■ Text extract
------------

PARIS (Reuters) – The coronavirus lockdown forced the team running Paris’s La Clef cinema to close their auditorium to moviegoers. So they hit on an alternative: projecting movies onto the wall of an adjacent apartment building.
Christine Davenier watches the film Man Without a Star by King Vidor as it is projected by members of the Association Home Cinema, who support La Clef historic cinema, on the wall of an apartments building during a lockdown imposed to slow down the spread of the coronavirus disease (COVID-19), in Paris, France, April 24, 2020. REUTERS/Gonzalo Fuentes
“We said to ourselves: ‘If we can no longer show films to an audience inside a cinema, let’s take away the walls and show films outside’,” organizer Derek Woolfenden told Reuters on Friday, shortly before the screening of 1955 Western “Man Without a Star” starring Kirk Douglas.
Under the lockdown restrictions, Parisians are confined to their apartments except for brief outings to shop for food and exercise. But they can catch the movie by looking out or their windows or stepping out onto their balcony.
“We could feel a desire in the neighborhood for some sort of event because there’s nothing left, the streets are empty, it’s very sad,” Woolfenden said.

------------

■ Things to do
(1) Give the stretch of the text extract that starts with "Christine Davenier watches" and ends with "onto their balcony.", unchanged.
(2) Keep the text extract going from its last sentence.

------------

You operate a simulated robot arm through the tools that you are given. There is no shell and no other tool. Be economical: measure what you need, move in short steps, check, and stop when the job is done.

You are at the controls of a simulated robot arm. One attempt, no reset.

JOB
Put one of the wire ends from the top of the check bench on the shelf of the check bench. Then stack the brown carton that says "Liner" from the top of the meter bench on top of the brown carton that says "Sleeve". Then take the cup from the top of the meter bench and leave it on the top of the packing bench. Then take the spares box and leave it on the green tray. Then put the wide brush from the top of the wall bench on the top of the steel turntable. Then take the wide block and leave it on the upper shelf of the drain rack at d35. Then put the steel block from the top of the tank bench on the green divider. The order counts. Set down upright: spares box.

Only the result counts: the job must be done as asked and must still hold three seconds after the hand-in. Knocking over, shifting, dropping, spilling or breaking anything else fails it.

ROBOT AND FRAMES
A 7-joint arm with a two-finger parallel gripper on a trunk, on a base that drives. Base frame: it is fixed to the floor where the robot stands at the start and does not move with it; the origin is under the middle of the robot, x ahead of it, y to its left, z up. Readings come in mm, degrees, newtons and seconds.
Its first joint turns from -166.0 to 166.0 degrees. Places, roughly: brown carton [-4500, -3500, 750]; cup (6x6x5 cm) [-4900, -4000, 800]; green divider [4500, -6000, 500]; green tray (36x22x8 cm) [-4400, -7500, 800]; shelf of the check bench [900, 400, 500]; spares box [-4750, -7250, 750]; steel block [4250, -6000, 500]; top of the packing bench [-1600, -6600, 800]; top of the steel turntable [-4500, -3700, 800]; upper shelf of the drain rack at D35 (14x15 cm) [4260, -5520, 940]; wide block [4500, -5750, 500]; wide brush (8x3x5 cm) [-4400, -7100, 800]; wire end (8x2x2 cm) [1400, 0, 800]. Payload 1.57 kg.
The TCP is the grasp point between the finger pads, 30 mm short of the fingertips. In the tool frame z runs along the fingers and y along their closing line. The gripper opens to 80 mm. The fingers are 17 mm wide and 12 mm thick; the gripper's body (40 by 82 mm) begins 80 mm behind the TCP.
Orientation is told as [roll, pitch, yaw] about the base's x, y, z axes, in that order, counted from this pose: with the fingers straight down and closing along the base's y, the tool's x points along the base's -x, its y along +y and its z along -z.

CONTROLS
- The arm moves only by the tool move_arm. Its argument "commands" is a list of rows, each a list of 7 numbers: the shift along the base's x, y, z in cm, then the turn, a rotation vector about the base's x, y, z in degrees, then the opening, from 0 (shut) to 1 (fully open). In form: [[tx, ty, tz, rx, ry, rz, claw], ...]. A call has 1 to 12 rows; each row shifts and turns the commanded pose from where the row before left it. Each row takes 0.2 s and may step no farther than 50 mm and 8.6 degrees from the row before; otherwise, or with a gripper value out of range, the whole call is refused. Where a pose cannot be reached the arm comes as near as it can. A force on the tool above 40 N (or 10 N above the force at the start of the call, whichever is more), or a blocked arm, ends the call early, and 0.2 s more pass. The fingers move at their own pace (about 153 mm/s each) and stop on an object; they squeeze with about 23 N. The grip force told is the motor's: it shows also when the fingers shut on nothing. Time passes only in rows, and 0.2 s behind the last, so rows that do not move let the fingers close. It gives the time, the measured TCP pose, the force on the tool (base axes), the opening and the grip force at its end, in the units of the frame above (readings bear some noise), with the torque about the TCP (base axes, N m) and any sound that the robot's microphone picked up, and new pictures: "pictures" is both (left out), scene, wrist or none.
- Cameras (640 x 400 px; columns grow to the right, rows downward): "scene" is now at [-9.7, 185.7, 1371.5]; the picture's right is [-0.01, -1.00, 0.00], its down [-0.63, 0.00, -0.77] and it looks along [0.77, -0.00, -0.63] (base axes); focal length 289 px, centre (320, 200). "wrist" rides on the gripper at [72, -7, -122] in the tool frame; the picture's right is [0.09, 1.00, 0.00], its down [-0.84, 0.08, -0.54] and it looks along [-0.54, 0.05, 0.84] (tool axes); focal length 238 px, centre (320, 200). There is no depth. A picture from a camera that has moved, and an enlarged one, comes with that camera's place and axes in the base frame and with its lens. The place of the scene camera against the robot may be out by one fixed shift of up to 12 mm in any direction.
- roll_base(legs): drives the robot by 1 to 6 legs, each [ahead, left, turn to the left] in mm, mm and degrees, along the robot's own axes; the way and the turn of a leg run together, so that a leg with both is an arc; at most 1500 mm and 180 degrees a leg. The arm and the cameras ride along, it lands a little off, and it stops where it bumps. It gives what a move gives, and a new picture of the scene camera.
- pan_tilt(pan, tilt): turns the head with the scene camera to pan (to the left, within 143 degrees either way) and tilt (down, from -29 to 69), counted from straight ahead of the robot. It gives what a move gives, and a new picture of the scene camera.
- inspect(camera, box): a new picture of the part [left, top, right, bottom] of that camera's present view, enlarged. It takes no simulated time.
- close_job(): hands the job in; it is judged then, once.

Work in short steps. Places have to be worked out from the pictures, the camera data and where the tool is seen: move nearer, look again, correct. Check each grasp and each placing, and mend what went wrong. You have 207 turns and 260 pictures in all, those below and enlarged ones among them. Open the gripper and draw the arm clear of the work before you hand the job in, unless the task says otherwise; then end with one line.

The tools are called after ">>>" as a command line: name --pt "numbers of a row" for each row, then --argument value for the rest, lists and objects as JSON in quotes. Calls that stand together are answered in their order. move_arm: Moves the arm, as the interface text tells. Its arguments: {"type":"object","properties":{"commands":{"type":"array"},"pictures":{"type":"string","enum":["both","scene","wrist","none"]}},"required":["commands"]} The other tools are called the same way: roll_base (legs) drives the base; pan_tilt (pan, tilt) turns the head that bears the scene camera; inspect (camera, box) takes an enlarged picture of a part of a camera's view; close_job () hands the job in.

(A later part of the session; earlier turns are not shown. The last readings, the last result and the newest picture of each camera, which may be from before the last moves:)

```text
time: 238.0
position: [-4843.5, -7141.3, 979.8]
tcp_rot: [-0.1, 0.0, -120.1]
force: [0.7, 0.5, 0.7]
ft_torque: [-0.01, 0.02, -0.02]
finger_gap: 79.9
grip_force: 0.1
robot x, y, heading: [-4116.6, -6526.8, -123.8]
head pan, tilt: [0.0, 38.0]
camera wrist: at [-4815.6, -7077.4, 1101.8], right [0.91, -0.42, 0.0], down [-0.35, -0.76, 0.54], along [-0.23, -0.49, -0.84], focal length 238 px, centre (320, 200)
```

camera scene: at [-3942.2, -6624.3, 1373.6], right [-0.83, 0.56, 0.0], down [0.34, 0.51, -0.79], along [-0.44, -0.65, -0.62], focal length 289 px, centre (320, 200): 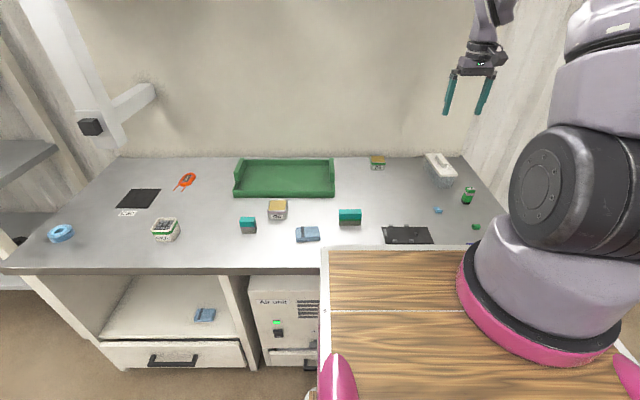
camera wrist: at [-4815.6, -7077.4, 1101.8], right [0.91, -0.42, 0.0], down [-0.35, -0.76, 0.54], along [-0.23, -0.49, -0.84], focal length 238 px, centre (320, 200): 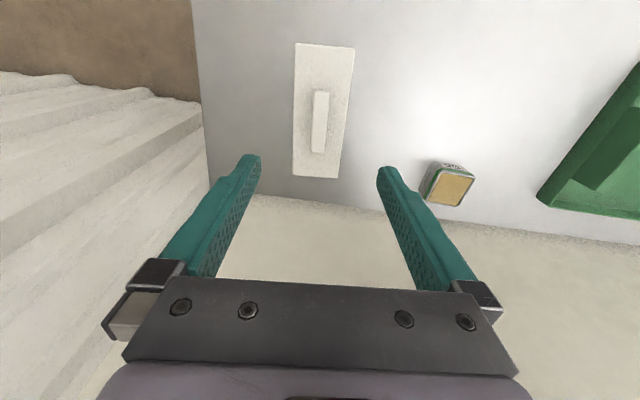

------------

■ The replies
(1)
Christine Davenier watches the film Man Without a Star by King Vidor as it is projected by members of the Association Home Cinema, who support La Clef historic cinema, on the wall of an apartments building during a lockdown imposed to slow down the spread of the coronavirus disease (COVID-19), in Paris, France, April 24, 2020. REUTERS/Gonzalo Fuentes
“We said to ourselves: ‘If we can no longer show films to an audience inside a cinema, let’s take away the walls and show films outside’,” organizer Derek Woolfenden told Reuters on Friday, shortly before the screening of 1955 Western “Man Without a Star” starring Kirk Douglas.
Under the lockdown restrictions, Parisians are confined to their apartments except for brief outings to shop for food and exercise. But they can catch the movie by looking out or their windows or stepping out onto their balcony.

(2)
The La Clef team took pains to engage the local community in its initiative: the titles to be screened each week are chosen in consultation with the neighbors.
“It’s great,” said Christine Davenier, an illustrator, who was watching the film from her balcony, where she sat propped up on pillows.
“It takes us back to before, to screenings when we watched films all together.”
The people behind the projections are used to adapting to changed circumstances.
The La Clef officially closed its doors in April 2018, and the owners plan to sell the property.
But since September 2019 the building has been occupied by an association of cinephiles and independent movie makers, headed up by Woolfenden, who oppose the sale and say they will stay put to ensure the building continues to serve as a cinema.
The group has been ordered to pay a 4,000-euro fine for occupying the site, but has lodged an appeal that will be heard in June.